>> start GIVEN INFORMATION

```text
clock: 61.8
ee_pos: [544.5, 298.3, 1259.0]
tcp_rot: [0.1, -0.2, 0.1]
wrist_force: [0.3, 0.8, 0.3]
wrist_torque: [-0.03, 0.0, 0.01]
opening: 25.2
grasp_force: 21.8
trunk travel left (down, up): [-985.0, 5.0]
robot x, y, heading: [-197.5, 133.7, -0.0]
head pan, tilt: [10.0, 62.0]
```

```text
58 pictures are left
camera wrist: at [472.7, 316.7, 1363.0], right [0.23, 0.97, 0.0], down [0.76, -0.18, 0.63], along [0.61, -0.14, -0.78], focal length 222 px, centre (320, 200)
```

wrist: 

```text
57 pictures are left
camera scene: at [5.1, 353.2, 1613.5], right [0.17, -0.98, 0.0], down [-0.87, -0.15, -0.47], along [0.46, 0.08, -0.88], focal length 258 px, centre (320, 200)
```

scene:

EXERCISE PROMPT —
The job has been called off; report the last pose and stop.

>> end GIVEN INFORMATION

Which lines of the material contain the string "right"? List each of them.

camera wrist: at [472.7, 316.7, 1363.0], right [0.23, 0.97, 0.0], down [0.76, -0.18, 0.63], along [0.61, -0.14, -0.78], focal length 222 px, centre (320, 200)
camera scene: at [5.1, 353.2, 1613.5], right [0.17, -0.98, 0.0], down [-0.87, -0.15, -0.47], along [0.46, 0.08, -0.88], focal length 258 px, centre (320, 200)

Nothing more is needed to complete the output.